-- begin SOURCE EXCERPT --
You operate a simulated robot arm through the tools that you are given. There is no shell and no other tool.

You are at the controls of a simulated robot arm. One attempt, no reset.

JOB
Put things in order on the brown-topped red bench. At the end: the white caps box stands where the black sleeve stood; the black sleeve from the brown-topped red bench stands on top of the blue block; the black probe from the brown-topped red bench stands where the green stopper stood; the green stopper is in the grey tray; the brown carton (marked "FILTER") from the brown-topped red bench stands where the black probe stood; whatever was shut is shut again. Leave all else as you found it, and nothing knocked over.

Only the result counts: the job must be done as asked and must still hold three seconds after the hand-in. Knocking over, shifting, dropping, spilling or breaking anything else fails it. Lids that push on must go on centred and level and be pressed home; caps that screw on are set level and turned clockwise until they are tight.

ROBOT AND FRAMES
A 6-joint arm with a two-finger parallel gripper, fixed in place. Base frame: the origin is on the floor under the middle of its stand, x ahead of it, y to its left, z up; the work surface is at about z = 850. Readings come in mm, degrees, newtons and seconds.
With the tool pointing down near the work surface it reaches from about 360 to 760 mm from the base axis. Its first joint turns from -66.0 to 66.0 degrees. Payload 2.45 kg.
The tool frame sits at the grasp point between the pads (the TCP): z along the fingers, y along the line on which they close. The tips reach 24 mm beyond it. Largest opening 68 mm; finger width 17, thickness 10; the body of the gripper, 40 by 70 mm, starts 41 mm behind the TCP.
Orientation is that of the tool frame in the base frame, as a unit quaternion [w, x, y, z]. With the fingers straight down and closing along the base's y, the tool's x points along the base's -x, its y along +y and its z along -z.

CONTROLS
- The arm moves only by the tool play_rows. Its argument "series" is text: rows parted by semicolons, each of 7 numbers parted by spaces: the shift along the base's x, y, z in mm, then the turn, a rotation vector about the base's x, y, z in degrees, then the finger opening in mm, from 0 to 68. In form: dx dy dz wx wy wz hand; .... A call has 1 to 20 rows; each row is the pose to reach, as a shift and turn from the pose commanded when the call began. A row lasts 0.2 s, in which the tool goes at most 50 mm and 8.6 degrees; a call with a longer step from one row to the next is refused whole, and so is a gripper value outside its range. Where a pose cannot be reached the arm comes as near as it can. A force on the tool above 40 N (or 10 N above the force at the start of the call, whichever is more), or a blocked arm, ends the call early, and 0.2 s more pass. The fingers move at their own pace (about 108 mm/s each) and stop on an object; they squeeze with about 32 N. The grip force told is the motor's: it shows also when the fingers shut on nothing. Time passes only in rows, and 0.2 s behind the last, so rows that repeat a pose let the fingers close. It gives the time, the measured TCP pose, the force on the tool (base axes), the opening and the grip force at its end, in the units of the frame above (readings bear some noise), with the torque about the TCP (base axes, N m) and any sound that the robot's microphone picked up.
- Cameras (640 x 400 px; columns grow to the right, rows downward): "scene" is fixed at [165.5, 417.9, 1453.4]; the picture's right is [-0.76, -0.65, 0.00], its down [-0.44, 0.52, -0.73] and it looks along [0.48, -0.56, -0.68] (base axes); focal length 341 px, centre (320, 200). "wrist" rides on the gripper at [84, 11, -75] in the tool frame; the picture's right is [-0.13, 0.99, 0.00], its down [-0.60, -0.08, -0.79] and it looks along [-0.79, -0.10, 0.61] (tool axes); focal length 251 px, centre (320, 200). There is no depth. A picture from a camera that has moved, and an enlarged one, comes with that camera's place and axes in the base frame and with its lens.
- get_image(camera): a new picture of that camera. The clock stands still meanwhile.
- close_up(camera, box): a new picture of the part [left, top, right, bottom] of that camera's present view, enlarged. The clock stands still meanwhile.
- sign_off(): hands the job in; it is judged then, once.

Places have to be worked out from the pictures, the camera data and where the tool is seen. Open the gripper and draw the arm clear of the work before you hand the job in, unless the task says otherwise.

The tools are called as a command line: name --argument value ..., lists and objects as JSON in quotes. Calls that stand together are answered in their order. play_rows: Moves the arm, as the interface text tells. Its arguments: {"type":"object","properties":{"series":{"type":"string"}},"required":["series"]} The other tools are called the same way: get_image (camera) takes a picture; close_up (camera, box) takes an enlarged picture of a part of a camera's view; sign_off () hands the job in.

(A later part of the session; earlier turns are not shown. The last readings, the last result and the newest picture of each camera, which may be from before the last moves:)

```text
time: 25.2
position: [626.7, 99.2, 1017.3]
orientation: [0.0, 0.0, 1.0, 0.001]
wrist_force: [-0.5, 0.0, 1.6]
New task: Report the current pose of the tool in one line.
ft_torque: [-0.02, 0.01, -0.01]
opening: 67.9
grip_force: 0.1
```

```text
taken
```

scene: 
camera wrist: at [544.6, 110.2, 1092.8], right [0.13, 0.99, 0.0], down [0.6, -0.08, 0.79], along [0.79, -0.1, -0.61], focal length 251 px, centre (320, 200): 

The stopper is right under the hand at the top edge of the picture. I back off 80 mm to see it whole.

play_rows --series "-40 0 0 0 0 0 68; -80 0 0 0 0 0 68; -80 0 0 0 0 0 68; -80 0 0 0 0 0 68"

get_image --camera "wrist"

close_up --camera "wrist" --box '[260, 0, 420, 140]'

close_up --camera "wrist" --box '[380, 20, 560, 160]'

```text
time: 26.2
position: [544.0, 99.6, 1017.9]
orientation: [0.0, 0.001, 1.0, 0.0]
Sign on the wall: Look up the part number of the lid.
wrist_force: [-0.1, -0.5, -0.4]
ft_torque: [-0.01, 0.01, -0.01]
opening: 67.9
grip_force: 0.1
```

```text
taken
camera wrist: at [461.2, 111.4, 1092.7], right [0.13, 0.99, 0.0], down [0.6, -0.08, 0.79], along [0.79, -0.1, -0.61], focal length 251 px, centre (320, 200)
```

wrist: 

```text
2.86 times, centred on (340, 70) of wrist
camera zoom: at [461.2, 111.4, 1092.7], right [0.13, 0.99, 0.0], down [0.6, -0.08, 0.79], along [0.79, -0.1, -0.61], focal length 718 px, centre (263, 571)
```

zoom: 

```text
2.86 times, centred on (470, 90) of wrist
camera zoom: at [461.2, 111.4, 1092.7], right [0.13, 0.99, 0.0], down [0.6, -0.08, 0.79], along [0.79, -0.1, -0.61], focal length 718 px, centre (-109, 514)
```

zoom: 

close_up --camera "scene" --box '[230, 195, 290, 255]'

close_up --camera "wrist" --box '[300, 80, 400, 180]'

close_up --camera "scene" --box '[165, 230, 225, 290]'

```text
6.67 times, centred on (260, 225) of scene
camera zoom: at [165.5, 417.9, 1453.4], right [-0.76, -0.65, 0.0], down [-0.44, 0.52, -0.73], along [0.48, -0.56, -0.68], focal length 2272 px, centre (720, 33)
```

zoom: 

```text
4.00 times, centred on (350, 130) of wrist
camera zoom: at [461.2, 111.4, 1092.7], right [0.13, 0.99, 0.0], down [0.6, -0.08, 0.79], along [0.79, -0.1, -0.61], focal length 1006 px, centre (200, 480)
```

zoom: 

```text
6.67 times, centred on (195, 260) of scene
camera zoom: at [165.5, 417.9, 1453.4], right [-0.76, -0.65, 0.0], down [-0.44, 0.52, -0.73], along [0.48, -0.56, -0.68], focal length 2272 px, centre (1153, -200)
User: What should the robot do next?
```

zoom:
-- end SOURCE EXCERPT --
_SET PROBLEM_
Copy all the lines, exactly. Use JSON: a list with one string for each line that is not empty.

_TASK RESULT_
[
  "You operate a simulated robot arm through the tools that you are given. There is no shell and no other tool.",
  "You are at the controls of a simulated robot arm. One attempt, no reset.",
  "JOB",
  "Put things in order on the brown-topped red bench. At the end: the white caps box stands where the black sleeve stood; the black sleeve from the brown-topped red bench stands on top of the blue block; the black probe from the brown-topped red bench stands where the green stopper stood; the green stopper is in the grey tray; the brown carton (marked \"FILTER\") from the brown-topped red bench stands where the black probe stood; whatever was shut is shut again. Leave all else as you found it, and nothing knocked over.",
  "Only the result counts: the job must be done as asked and must still hold three seconds after the hand-in. Knocking over, shifting, dropping, spilling or breaking anything else fails it. Lids that push on must go on centred and level and be pressed home; caps that screw on are set level and turned clockwise until they are tight.",
  "ROBOT AND FRAMES",
  "A 6-joint arm with a two-finger parallel gripper, fixed in place. Base frame: the origin is on the floor under the middle of its stand, x ahead of it, y to its left, z up; the work surface is at about z = 850. Readings come in mm, degrees, newtons and seconds.",
  "With the tool pointing down near the work surface it reaches from about 360 to 760 mm from the base axis. Its first joint turns from -66.0 to 66.0 degrees. Payload 2.45 kg.",
  "The tool frame sits at the grasp point between the pads (the TCP): z along the fingers, y along the line on which they close. The tips reach 24 mm beyond it. Largest opening 68 mm; finger width 17, thickness 10; the body of the gripper, 40 by 70 mm, starts 41 mm behind the TCP.",
  "Orientation is that of the tool frame in the base frame, as a unit quaternion [w, x, y, z]. With the fingers straight down and closing along the base's y, the tool's x points along the base's -x, its y along +y and its z along -z.",
  "CONTROLS",
  "- The arm moves only by the tool play_rows. Its argument \"series\" is text: rows parted by semicolons, each of 7 numbers parted by spaces: the shift along the base's x, y, z in mm, then the turn, a rotation vector about the base's x, y, z in degrees, then the finger opening in mm, from 0 to 68. In form: dx dy dz wx wy wz hand; .... A call has 1 to 20 rows; each row is the pose to reach, as a shift and turn from the pose commanded when the call began. A row lasts 0.2 s, in which the tool goes at most 50 mm and 8.6 degrees; a call with a longer step from one row to the next is refused whole, and so is a gripper value outside its range. Where a pose cannot be reached the arm comes as near as it can. A force on the tool above 40 N (or 10 N above the force at the start of the call, whichever is more), or a blocked arm, ends the call early, and 0.2 s more pass. The fingers move at their own pace (about 108 mm/s each) and stop on an object; they squeeze with about 32 N. The grip force told is the motor's: it shows also when the fingers shut on nothing. Time passes only in rows, and 0.2 s behind the last, so rows that repeat a pose let the fingers close. It gives the time, the measured TCP pose, the force on the tool (base axes), the opening and the grip force at its end, in the units of the frame above (readings bear some noise), with the torque about the TCP (base axes, N m) and any sound that the robot's microphone picked up.",
  "- Cameras (640 x 400 px; columns grow to the right, rows downward): \"scene\" is fixed at [165.5, 417.9, 1453.4]; the picture's right is [-0.76, -0.65, 0.00], its down [-0.44, 0.52, -0.73] and it looks along [0.48, -0.56, -0.68] (base axes); focal length 341 px, centre (320, 200). \"wrist\" rides on the gripper at [84, 11, -75] in the tool frame; the picture's right is [-0.13, 0.99, 0.00], its down [-0.60, -0.08, -0.79] and it looks along [-0.79, -0.10, 0.61] (tool axes); focal length 251 px, centre (320, 200). There is no depth. A picture from a camera that has moved, and an enlarged one, comes with that camera's place and axes in the base frame and with its lens.",
  "- get_image(camera): a new picture of that camera. The clock stands still meanwhile.",
  "- close_up(camera, box): a new picture of the part [left, top, right, bottom] of that camera's present view, enlarged. The clock stands still meanwhile.",
  "- sign_off(): hands the job in; it is judged then, once.",
  "Places have to be worked out from the pictures, the camera data and where the tool is seen. Open the gripper and draw the arm clear of the work before you hand the job in, unless the task says otherwise.",
  "The tools are called as a command line: name --argument value ..., lists and objects as JSON in quotes. Calls that stand together are answered in their order. play_rows: Moves the arm, as the interface text tells. Its arguments: {\"type\":\"object\",\"properties\":{\"series\":{\"type\":\"string\"}},\"required\":[\"series\"]} The other tools are called the same way: get_image (camera) takes a picture; close_up (camera, box) takes an enlarged picture of a part of a camera's view; sign_off () hands the job in.",
  "(A later part of the session; earlier turns are not shown. The last readings, the last result and the newest picture of each camera, which may be from before the last moves:)",
  "```text",
  "time: 25.2",
  "position: [626.7, 99.2, 1017.3]",
  "orientation: [0.0, 0.0, 1.0, 0.001]",
  "wrist_force: [-0.5, 0.0, 1.6]",
  "New task: Report the current pose of the tool in one line.",
  "ft_torque: [-0.02, 0.01, -0.01]",
  "opening: 67.9",
  "grip_force: 0.1",
  "```",
  "```text",
  "taken",
  "```",
  "scene: ",
  "camera wrist: at [544.6, 110.2, 1092.8], right [0.13, 0.99, 0.0], down [0.6, -0.08, 0.79], along [0.79, -0.1, -0.61], focal length 251 px, centre (320, 200): ",
  "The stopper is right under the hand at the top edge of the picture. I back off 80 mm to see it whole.",
  "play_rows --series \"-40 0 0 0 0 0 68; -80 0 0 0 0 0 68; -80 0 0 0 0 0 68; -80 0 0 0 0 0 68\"",
  "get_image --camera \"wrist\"",
  "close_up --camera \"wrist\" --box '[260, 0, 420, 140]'",
  "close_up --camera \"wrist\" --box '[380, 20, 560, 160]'",
  "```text",
  "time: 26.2",
  "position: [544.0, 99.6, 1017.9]",
  "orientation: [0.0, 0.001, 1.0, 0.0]",
  "Sign on the wall: Look up the part number of the lid.",
  "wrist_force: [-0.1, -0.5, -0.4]",
  "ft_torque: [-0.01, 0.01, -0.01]",
  "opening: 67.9",
  "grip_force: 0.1",
  "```",
  "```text",
  "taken",
  "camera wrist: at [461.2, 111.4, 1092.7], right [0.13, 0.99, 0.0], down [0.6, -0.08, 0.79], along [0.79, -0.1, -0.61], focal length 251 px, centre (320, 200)",
  "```",
  "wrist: ",
  "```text",
  "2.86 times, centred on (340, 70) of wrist",
  "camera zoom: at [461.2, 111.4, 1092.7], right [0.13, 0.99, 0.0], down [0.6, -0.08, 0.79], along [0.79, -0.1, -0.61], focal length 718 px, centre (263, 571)",
  "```",
  "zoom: ",
  "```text",
  "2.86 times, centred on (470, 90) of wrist",
  "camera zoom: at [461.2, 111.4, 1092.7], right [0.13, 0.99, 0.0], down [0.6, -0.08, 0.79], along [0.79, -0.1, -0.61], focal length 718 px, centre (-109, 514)",
  "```",
  "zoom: ",
  "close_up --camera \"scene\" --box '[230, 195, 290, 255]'",
  "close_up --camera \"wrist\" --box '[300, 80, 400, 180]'",
  "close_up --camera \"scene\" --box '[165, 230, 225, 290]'",
  "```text",
  "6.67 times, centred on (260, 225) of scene",
  "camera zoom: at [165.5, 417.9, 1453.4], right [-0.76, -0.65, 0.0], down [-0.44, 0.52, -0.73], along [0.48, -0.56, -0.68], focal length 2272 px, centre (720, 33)",
  "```",
  "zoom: ",
  "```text",
  "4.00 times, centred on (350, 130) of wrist",
  "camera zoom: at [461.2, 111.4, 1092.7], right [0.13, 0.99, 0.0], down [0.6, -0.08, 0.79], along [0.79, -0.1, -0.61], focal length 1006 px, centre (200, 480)",
  "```",
  "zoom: ",
  "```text",
  "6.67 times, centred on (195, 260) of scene",
  "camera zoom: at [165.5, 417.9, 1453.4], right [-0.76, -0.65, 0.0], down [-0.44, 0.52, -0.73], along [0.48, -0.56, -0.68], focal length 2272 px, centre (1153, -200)",
  "User: What should the robot do next?",
  "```",
  "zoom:"
]